┌──

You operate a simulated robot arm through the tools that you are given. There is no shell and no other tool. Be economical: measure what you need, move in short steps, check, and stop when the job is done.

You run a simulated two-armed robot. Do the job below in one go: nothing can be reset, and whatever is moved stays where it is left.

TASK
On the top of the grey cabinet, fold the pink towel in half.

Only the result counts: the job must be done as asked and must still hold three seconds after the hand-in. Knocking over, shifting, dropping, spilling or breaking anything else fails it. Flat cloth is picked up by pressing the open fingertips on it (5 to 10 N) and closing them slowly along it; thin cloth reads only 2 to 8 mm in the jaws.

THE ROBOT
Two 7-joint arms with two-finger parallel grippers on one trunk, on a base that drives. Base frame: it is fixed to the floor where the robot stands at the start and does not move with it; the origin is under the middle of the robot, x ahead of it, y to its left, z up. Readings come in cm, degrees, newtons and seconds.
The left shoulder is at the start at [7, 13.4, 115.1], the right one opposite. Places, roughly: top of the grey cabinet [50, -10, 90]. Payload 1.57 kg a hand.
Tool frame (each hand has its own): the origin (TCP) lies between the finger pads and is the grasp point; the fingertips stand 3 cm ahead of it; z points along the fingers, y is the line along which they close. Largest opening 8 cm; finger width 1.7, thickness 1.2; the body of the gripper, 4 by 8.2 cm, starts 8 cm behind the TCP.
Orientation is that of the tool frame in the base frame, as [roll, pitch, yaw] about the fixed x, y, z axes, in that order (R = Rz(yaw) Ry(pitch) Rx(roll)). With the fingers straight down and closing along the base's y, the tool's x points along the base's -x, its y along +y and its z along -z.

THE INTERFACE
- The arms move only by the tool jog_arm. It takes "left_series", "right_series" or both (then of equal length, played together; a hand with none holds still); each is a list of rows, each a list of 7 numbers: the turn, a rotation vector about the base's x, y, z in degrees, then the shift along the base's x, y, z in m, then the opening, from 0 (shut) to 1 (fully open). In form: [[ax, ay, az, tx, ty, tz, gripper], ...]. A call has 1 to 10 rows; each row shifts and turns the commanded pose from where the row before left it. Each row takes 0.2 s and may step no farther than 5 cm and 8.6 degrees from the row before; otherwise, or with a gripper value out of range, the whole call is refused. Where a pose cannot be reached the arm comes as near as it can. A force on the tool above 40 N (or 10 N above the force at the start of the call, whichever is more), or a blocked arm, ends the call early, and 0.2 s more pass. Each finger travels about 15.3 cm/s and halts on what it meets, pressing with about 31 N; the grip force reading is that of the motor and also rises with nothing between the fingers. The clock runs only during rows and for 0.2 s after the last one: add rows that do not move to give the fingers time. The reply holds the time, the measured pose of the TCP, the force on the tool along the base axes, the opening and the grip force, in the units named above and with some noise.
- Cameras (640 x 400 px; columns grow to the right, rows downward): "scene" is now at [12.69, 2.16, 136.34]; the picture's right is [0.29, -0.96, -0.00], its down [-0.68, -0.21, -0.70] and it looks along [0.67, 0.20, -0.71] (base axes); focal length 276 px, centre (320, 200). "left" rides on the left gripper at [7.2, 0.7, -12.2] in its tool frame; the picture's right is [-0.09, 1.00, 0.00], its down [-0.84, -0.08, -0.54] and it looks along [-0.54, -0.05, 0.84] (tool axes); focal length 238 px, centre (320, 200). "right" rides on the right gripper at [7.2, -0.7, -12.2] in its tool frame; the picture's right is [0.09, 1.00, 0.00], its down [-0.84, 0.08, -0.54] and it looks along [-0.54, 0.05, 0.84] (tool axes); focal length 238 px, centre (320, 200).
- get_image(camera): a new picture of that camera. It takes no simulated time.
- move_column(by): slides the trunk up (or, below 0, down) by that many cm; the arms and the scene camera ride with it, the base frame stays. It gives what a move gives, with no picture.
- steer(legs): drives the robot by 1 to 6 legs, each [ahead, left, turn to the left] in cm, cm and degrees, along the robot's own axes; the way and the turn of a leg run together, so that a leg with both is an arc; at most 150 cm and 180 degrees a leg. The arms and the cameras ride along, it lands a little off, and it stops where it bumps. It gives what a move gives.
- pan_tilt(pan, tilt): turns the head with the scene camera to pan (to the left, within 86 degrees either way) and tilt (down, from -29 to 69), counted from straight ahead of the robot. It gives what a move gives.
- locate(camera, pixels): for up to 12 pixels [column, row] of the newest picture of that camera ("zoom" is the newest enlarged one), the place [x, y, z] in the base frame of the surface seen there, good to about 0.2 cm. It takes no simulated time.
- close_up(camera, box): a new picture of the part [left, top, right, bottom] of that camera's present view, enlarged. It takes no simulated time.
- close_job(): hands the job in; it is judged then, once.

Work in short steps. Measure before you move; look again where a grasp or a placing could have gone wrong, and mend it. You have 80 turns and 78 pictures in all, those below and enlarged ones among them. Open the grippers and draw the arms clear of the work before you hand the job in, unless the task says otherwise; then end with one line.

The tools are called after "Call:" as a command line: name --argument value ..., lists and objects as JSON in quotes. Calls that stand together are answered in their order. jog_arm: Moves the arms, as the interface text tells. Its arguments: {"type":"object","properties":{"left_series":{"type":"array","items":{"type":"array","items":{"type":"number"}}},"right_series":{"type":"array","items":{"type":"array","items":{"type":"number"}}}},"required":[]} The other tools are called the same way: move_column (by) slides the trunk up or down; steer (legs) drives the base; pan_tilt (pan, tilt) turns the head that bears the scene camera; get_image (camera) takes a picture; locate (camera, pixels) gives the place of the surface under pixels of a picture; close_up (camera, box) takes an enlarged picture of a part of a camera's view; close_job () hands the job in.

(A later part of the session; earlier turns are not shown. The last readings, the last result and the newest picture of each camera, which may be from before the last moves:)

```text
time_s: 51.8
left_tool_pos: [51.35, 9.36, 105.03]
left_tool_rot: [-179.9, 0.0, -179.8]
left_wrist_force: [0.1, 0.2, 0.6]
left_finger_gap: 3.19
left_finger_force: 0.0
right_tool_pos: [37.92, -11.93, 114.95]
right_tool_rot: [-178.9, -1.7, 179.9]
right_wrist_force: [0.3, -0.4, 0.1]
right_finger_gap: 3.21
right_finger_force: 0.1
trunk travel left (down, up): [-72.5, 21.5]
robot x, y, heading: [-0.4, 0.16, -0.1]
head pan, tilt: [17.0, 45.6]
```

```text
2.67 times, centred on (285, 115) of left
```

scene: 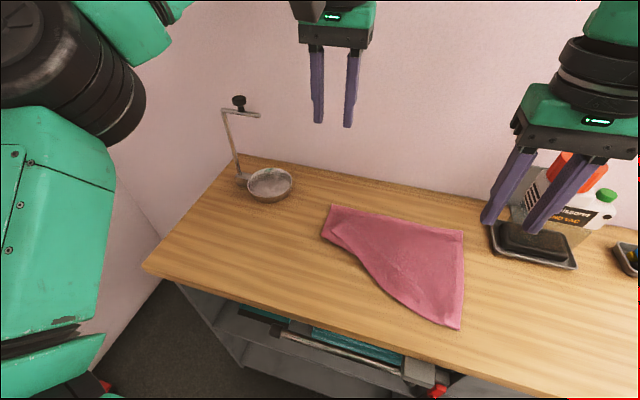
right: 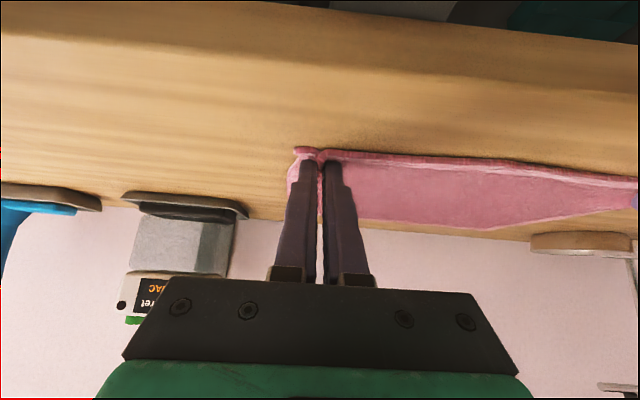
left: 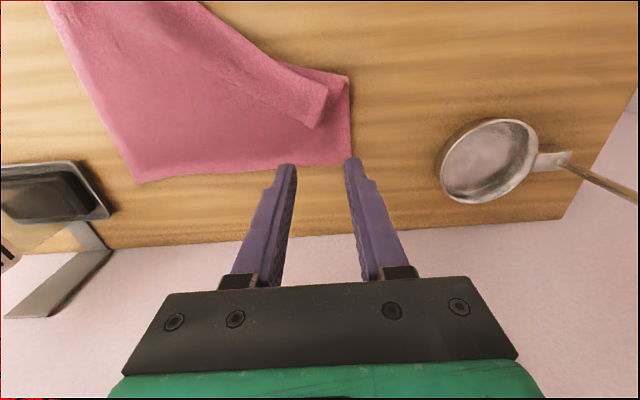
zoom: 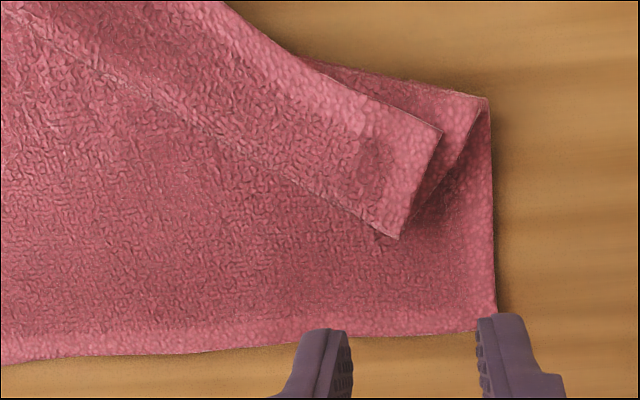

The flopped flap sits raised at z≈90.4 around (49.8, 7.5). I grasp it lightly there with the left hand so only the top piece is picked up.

└──

* **Exercise**: Repeat the data exactly in full, omitting its pictures.

* **Full answer**:
You operate a simulated robot arm through the tools that you are given. There is no shell and no other tool. Be economical: measure what you need, move in short steps, check, and stop when the job is done.

You run a simulated two-armed robot. Do the job below in one go: nothing can be reset, and whatever is moved stays where it is left.

TASK
On the top of the grey cabinet, fold the pink towel in half.

Only the result counts: the job must be done as asked and must still hold three seconds after the hand-in. Knocking over, shifting, dropping, spilling or breaking anything else fails it. Flat cloth is picked up by pressing the open fingertips on it (5 to 10 N) and closing them slowly along it; thin cloth reads only 2 to 8 mm in the jaws.

THE ROBOT
Two 7-joint arms with two-finger parallel grippers on one trunk, on a base that drives. Base frame: it is fixed to the floor where the robot stands at the start and does not move with it; the origin is under the middle of the robot, x ahead of it, y to its left, z up. Readings come in cm, degrees, newtons and seconds.
The left shoulder is at the start at [7, 13.4, 115.1], the right one opposite. Places, roughly: top of the grey cabinet [50, -10, 90]. Payload 1.57 kg a hand.
Tool frame (each hand has its own): the origin (TCP) lies between the finger pads and is the grasp point; the fingertips stand 3 cm ahead of it; z points along the fingers, y is the line along which they close. Largest opening 8 cm; finger width 1.7, thickness 1.2; the body of the gripper, 4 by 8.2 cm, starts 8 cm behind the TCP.
Orientation is that of the tool frame in the base frame, as [roll, pitch, yaw] about the fixed x, y, z axes, in that order (R = Rz(yaw) Ry(pitch) Rx(roll)). With the fingers straight down and closing along the base's y, the tool's x points along the base's -x, its y along +y and its z along -z.

THE INTERFACE
- The arms move only by the tool jog_arm. It takes "left_series", "right_series" or both (then of equal length, played together; a hand with none holds still); each is a list of rows, each a list of 7 numbers: the turn, a rotation vector about the base's x, y, z in degrees, then the shift along the base's x, y, z in m, then the opening, from 0 (shut) to 1 (fully open). In form: [[ax, ay, az, tx, ty, tz, gripper], ...]. A call has 1 to 10 rows; each row shifts and turns the commanded pose from where the row before left it. Each row takes 0.2 s and may step no farther than 5 cm and 8.6 degrees from the row before; otherwise, or with a gripper value out of range, the whole call is refused. Where a pose cannot be reached the arm comes as near as it can. A force on the tool above 40 N (or 10 N above the force at the start of the call, whichever is more), or a blocked arm, ends the call early, and 0.2 s more pass. Each finger travels about 15.3 cm/s and halts on what it meets, pressing with about 31 N; the grip force reading is that of the motor and also rises with nothing between the fingers. The clock runs only during rows and for 0.2 s after the last one: add rows that do not move to give the fingers time. The reply holds the time, the measured pose of the TCP, the force on the tool along the base axes, the opening and the grip force, in the units named above and with some noise.
- Cameras (640 x 400 px; columns grow to the right, rows downward): "scene" is now at [12.69, 2.16, 136.34]; the picture's right is [0.29, -0.96, -0.00], its down [-0.68, -0.21, -0.70] and it looks along [0.67, 0.20, -0.71] (base axes); focal length 276 px, centre (320, 200). "left" rides on the left gripper at [7.2, 0.7, -12.2] in its tool frame; the picture's right is [-0.09, 1.00, 0.00], its down [-0.84, -0.08, -0.54] and it looks along [-0.54, -0.05, 0.84] (tool axes); focal length 238 px, centre (320, 200). "right" rides on the right gripper at [7.2, -0.7, -12.2] in its tool frame; the picture's right is [0.09, 1.00, 0.00], its down [-0.84, 0.08, -0.54] and it looks along [-0.54, 0.05, 0.84] (tool axes); focal length 238 px, centre (320, 200).
- get_image(camera): a new picture of that camera. It takes no simulated time.
- move_column(by): slides the trunk up (or, below 0, down) by that many cm; the arms and the scene camera ride with it, the base frame stays. It gives what a move gives, with no picture.
- steer(legs): drives the robot by 1 to 6 legs, each [ahead, left, turn to the left] in cm, cm and degrees, along the robot's own axes; the way and the turn of a leg run together, so that a leg with both is an arc; at most 150 cm and 180 degrees a leg. The arms and the cameras ride along, it lands a little off, and it stops where it bumps. It gives what a move gives.
- pan_tilt(pan, tilt): turns the head with the scene camera to pan (to the left, within 86 degrees either way) and tilt (down, from -29 to 69), counted from straight ahead of the robot. It gives what a move gives.
- locate(camera, pixels): for up to 12 pixels [column, row] of the newest picture of that camera ("zoom" is the newest enlarged one), the place [x, y, z] in the base frame of the surface seen there, good to about 0.2 cm. It takes no simulated time.
- close_up(camera, box): a new picture of the part [left, top, right, bottom] of that camera's present view, enlarged. It takes no simulated time.
- close_job(): hands the job in; it is judged then, once.

Work in short steps. Measure before you move; look again where a grasp or a placing could have gone wrong, and mend it. You have 80 turns and 78 pictures in all, those below and enlarged ones among them. Open the grippers and draw the arms clear of the work before you hand the job in, unless the task says otherwise; then end with one line.

The tools are called after "Call:" as a command line: name --argument value ..., lists and objects as JSON in quotes. Calls that stand together are answered in their order. jog_arm: Moves the arms, as the interface text tells. Its arguments: {"type":"object","properties":{"left_series":{"type":"array","items":{"type":"array","items":{"type":"number"}}},"right_series":{"type":"array","items":{"type":"array","items":{"type":"number"}}}},"required":[]} The other tools are called the same way: move_column (by) slides the trunk up or down; steer (legs) drives the base; pan_tilt (pan, tilt) turns the head that bears the scene camera; get_image (camera) takes a picture; locate (camera, pixels) gives the place of the surface under pixels of a picture; close_up (camera, box) takes an enlarged picture of a part of a camera's view; close_job () hands the job in.

(A later part of the session; earlier turns are not shown. The last readings, the last result and the newest picture of each camera, which may be from before the last moves:)

```text
time_s: 51.8
left_tool_pos: [51.35, 9.36, 105.03]
left_tool_rot: [-179.9, 0.0, -179.8]
left_wrist_force: [0.1, 0.2, 0.6]
left_finger_gap: 3.19
left_finger_force: 0.0
right_tool_pos: [37.92, -11.93, 114.95]
right_tool_rot: [-178.9, -1.7, 179.9]
right_wrist_force: [0.3, -0.4, 0.1]
right_finger_gap: 3.21
right_finger_force: 0.1
trunk travel left (down, up): [-72.5, 21.5]
robot x, y, heading: [-0.4, 0.16, -0.1]
head pan, tilt: [17.0, 45.6]
```

```text
2.67 times, centred on (285, 115) of left
```

scene: 
right: 
left: 
zoom: 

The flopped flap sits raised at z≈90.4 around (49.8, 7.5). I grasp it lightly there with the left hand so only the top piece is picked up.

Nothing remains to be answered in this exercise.